The time has come when you’ve moved away from home and plunged into your first year of university. You can handle yourself, sure.

But did you think about how comfortable you will be in your residence room?

If you’re in Pitman Hall, it may seem like a concrete jail cell but there are no bars on the windows. If you’re a lucky resident of the ILLC, it may look like a hotel, but there will be no butler. And if you’re in O’Keefe House, you’ll need something to make your half of the shared room shine.

Have no fear. All you need is some colour, decorations, and imagination.

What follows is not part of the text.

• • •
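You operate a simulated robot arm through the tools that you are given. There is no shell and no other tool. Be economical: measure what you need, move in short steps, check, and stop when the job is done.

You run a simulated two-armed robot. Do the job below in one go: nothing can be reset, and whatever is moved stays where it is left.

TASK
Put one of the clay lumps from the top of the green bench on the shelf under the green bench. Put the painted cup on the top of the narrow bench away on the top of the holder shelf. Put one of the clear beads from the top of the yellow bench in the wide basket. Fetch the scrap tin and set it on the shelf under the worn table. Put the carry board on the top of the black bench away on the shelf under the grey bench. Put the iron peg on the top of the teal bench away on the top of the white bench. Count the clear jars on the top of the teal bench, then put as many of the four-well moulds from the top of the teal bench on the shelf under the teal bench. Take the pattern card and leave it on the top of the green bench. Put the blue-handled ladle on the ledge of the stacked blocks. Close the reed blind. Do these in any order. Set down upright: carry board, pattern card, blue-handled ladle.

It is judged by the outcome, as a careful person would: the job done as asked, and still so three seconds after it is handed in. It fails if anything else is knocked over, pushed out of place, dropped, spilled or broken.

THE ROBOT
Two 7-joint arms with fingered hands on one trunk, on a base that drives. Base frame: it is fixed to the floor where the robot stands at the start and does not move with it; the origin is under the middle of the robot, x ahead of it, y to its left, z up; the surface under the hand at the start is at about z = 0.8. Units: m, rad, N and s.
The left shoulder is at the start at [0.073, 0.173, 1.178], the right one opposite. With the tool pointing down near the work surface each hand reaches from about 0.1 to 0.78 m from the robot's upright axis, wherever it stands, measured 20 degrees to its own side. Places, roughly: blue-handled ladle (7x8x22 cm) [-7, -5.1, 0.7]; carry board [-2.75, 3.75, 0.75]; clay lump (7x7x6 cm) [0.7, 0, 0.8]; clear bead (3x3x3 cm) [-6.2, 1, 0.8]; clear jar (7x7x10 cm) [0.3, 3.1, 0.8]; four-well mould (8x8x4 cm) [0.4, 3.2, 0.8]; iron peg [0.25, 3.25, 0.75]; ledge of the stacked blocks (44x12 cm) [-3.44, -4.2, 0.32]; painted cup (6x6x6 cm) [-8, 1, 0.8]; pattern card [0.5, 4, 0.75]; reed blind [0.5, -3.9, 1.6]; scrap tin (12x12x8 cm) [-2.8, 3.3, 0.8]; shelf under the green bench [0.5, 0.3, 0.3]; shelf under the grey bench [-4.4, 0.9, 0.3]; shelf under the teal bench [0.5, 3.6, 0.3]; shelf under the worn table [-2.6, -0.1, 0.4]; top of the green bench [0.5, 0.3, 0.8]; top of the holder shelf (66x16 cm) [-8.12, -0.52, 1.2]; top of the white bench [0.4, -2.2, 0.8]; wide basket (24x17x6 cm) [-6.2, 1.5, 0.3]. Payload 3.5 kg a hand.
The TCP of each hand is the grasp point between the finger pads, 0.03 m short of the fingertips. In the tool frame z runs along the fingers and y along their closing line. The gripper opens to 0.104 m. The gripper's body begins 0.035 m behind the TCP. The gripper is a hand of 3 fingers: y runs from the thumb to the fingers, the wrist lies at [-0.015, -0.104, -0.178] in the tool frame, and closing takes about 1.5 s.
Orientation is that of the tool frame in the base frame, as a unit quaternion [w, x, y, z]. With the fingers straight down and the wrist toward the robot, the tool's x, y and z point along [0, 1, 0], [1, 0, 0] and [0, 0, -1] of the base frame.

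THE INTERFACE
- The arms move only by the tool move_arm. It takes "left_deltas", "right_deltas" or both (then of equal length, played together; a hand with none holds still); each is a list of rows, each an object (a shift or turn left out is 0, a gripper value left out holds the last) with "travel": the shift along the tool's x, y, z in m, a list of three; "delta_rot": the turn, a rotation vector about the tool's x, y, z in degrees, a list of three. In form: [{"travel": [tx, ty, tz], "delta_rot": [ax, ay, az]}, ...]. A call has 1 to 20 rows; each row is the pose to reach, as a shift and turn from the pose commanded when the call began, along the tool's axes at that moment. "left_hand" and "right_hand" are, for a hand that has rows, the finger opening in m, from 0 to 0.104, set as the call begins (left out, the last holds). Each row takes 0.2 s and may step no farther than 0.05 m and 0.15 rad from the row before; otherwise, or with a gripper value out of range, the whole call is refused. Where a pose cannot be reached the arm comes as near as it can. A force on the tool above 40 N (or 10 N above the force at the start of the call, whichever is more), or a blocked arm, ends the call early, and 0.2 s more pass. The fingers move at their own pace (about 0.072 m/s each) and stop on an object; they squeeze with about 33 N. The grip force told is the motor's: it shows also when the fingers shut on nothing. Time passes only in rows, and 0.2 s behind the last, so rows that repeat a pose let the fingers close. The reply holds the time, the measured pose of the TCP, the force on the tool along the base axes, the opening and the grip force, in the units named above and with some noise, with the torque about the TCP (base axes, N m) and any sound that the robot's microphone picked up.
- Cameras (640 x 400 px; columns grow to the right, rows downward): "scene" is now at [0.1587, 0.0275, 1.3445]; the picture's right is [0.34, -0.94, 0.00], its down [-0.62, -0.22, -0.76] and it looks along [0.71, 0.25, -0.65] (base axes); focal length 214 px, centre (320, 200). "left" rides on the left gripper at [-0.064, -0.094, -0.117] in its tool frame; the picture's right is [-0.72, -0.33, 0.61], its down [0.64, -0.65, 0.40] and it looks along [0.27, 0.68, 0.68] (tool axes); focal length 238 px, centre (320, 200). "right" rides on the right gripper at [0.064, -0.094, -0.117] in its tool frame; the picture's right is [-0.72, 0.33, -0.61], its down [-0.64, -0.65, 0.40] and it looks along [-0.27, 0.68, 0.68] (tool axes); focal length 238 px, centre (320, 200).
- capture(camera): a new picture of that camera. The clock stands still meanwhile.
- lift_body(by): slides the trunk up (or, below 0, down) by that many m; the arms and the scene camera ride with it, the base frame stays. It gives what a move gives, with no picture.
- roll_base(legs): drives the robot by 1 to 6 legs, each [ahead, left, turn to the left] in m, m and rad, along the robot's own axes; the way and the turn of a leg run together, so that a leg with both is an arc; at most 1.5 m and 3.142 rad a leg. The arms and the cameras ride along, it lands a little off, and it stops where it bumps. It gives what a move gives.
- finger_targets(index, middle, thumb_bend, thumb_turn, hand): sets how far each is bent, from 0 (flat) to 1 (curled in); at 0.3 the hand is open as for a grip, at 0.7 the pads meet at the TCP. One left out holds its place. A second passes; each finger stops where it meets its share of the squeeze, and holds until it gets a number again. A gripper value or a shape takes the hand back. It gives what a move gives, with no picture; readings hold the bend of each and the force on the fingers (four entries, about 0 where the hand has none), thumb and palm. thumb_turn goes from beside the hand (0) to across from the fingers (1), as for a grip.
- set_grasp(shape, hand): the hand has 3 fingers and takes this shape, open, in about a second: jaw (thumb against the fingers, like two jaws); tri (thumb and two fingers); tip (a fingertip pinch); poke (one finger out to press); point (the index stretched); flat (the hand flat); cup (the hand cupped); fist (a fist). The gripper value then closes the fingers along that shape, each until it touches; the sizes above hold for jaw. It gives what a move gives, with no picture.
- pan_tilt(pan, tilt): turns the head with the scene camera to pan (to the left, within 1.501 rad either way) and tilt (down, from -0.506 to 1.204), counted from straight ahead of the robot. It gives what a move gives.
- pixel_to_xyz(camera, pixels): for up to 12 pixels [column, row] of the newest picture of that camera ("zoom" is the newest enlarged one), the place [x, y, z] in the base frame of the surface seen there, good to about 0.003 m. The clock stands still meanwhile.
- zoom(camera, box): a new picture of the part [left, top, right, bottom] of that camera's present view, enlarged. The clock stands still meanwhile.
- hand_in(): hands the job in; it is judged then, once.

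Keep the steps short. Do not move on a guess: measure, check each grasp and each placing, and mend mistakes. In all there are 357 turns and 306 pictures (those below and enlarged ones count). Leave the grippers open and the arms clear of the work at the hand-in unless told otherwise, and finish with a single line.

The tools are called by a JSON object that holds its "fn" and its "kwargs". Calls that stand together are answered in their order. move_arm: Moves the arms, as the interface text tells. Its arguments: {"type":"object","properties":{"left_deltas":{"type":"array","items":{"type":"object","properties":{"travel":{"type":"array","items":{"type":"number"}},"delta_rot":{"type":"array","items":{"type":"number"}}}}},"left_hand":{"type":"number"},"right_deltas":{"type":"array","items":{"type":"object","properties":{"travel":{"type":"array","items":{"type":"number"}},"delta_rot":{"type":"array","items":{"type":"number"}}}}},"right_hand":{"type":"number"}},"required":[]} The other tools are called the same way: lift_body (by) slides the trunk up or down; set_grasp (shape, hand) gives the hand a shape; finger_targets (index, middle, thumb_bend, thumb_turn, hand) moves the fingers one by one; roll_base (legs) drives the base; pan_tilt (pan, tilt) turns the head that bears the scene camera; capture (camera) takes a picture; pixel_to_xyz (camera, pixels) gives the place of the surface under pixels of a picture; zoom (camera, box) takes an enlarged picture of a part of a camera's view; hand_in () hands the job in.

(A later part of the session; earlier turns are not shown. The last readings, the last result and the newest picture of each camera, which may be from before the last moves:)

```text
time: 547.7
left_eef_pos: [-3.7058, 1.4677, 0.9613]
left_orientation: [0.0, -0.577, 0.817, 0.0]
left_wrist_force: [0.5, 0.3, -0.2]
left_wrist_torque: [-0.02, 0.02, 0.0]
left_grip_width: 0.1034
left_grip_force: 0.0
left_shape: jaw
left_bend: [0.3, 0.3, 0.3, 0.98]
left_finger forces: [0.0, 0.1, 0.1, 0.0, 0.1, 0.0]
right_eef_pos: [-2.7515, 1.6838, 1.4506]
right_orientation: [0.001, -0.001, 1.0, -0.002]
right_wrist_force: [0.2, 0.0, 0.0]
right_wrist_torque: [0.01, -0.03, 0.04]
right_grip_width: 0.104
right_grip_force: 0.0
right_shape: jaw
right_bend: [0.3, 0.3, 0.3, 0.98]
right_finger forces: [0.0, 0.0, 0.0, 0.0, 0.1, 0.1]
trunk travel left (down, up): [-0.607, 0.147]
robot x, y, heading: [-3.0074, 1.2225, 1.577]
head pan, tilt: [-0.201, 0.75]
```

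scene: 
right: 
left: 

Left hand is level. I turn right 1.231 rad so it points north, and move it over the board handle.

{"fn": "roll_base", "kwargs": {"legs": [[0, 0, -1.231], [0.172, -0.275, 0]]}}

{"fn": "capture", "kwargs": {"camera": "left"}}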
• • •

Adding a bit of flair to your room will help you get through the year without wanting to die a little inside while you stare at your walls between classes — if that’s what you dig. It doesn’t have to be overboard; just enough to entertain your friends when they decide your room is the “cool room.”

“People often hung out in my room to watch movies as I had a small TV and DVD player,” said third-year Radio and Television Arts student Stephanie Parrott. “The common room TV was frequently in use and it was often too noisy. If you want people to hang out in your room, keep the door open.”

As for keeping the party people there, it’s good to find a colour scheme and use your bed sheets as a starting point. Your bed is not only where the magic happens, but it often becomes the room’s centrepiece.

This doesn’t mean you should coat your room in baby blue but also try to avoid creating an alarming tie-dye affect.

In terms of making your room feel comfortable, try filling space, but be more original and less packrat. Big piles of class notes and last week’s laundry won’t get you onto HGTV.

It’s up to you how clean or cluttered your room is. By just having a few posters or decorations on your walls and maybe even a nice small rug, you will begin to feel like it’s not a sad, open space. Places like World of Posters at Yonge and Gould streets will be a good first destination spot where you can get any wall decoration from Pink Floyd to sunflowers. Also, try hanging a few mirrors — they can make your room seem larger.

“I decorated my room with posters, photos, rugs, and lots of pillows,” said Parrott. “I think with posters, larger, more carefully chosen ones are better than plastering your walls with anything you can find. Covering your walls in dark posters also makes the room feel smaller.”

The key thing to remember is to keep things simple, clean and unique. Find things that fit your style and make you feel comfortable in your home away from home.

You may try your best and still find you’re unhappy with your room. In that case, kick out your roommate for more space.